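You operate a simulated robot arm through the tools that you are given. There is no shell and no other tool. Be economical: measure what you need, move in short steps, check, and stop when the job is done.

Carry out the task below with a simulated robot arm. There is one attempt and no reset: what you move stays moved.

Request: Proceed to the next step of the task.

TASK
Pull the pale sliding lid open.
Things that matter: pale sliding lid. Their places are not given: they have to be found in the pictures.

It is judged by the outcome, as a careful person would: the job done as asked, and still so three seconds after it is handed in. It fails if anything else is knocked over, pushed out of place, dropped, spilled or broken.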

◆ ◆ ◆

▸ **Written problem**:
The required output is the exact run of lines from the beginning of the listing above to the line that contains "Request: Proceed to", inclusive of both. Put a running number in front of each line and drop blank lines.

▸ **Task output**:
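1. You operate a simulated robot arm through the tools that you are given. There is no shell and no other tool. Be economical: measure what you need, move in short steps, check, and stop when the job is done.
2. Carry out the task below with a simulated robot arm. There is one attempt and no reset: what you move stays moved.
3. Request: Proceed to the next step of the task.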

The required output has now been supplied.